— BEGIN Data entries —

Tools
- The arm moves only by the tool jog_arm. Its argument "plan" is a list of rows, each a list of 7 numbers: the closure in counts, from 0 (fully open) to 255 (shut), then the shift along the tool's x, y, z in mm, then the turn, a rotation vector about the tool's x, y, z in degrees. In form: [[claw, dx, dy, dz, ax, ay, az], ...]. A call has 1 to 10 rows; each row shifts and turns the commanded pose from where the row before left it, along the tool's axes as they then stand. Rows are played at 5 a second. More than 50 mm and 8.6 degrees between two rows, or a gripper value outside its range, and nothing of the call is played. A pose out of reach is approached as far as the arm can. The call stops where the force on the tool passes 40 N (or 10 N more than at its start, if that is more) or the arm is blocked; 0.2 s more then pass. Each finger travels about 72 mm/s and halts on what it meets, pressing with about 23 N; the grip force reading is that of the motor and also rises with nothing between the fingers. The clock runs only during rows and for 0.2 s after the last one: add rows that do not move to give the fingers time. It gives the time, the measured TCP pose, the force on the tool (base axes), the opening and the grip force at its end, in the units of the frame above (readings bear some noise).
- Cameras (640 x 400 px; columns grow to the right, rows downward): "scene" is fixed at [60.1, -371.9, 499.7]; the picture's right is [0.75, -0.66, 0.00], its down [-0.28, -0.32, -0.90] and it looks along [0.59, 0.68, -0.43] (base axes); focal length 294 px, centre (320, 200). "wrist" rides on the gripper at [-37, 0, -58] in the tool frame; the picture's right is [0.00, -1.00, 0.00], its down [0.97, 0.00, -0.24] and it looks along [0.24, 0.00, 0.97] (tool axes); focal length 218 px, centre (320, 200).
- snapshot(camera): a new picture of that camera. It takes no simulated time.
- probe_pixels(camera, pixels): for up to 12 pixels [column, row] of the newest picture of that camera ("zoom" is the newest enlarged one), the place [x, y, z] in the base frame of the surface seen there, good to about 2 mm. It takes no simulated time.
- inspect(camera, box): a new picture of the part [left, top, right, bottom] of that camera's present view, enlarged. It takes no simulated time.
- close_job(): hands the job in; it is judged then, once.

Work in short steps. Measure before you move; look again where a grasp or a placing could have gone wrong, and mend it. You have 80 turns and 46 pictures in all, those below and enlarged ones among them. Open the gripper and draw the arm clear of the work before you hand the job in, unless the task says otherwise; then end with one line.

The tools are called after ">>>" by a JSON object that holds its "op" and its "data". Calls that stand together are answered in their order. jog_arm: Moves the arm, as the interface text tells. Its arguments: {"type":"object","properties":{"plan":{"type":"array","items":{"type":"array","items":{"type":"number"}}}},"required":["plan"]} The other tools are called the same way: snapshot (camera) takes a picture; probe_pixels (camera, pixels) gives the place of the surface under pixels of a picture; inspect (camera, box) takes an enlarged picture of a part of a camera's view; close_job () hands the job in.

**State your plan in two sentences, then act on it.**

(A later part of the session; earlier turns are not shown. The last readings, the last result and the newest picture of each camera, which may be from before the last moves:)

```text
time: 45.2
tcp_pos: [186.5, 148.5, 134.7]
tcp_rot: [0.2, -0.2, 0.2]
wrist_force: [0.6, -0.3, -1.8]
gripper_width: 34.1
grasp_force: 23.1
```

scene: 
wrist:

— END Data entries —
— BEGIN Data entries —

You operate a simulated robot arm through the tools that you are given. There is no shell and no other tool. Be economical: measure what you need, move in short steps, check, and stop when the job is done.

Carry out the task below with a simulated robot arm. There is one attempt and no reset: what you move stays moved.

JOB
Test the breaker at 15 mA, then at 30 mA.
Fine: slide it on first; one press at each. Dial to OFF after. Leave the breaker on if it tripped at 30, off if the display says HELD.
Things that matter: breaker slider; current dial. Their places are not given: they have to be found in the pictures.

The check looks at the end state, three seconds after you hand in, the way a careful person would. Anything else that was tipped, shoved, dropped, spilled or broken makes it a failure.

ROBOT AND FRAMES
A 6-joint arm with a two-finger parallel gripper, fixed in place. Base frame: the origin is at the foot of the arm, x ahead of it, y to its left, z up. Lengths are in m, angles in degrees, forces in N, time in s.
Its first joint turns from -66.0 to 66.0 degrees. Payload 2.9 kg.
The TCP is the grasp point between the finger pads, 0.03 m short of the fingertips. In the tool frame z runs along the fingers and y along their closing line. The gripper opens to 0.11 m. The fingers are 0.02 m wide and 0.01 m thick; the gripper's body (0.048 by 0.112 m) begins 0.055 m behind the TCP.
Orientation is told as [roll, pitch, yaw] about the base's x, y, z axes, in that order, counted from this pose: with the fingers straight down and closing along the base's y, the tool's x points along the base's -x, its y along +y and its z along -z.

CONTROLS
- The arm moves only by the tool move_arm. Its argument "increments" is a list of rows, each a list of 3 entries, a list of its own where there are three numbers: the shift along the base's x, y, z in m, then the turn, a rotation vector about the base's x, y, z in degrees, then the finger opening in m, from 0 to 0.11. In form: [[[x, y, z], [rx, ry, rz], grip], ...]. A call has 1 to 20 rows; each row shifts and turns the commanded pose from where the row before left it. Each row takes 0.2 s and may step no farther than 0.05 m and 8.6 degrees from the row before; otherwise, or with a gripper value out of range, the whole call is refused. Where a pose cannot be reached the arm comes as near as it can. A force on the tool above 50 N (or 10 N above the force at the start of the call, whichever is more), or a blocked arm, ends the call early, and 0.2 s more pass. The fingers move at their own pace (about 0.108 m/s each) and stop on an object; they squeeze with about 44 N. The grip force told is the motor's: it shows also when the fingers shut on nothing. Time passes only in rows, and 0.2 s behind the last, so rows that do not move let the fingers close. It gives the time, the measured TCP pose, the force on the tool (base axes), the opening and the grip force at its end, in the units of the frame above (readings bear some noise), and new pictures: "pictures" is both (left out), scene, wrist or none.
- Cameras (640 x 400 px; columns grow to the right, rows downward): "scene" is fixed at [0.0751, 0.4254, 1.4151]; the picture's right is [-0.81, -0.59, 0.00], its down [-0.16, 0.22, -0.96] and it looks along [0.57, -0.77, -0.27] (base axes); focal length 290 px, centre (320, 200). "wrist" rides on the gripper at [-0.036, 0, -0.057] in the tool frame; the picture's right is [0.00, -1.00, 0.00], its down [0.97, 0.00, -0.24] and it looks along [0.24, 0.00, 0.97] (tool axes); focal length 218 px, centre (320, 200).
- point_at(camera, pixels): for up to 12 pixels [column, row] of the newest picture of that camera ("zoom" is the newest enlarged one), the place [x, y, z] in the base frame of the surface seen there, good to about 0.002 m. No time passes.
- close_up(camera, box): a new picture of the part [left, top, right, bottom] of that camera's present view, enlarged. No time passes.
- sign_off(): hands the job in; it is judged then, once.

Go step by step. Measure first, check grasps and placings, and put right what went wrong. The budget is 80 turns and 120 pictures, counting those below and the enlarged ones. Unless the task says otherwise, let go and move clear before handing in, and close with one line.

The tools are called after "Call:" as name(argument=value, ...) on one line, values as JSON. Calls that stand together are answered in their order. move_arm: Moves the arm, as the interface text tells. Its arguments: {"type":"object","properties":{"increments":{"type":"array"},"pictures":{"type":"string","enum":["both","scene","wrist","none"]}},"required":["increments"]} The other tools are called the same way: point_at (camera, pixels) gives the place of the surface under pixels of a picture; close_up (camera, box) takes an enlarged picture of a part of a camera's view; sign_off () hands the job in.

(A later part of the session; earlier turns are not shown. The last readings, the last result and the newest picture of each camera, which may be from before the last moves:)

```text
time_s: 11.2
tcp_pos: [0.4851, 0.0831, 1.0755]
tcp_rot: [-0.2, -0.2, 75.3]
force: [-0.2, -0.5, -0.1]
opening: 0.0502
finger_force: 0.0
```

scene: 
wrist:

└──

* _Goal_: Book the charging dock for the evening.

— END Data entries —

* _Goal_: Copy every line of the data that holds the string "joint".

* _Response to the exercise_:
A 6-joint arm with a two-finger parallel gripper, fixed in place. Base frame: the origin is at the foot of the arm, x ahead of it, y to its left, z up. Lengths are in m, angles in degrees, forces in N, time in s.
Its first joint turns from -66.0 to 66.0 degrees. Payload 2.9 kg.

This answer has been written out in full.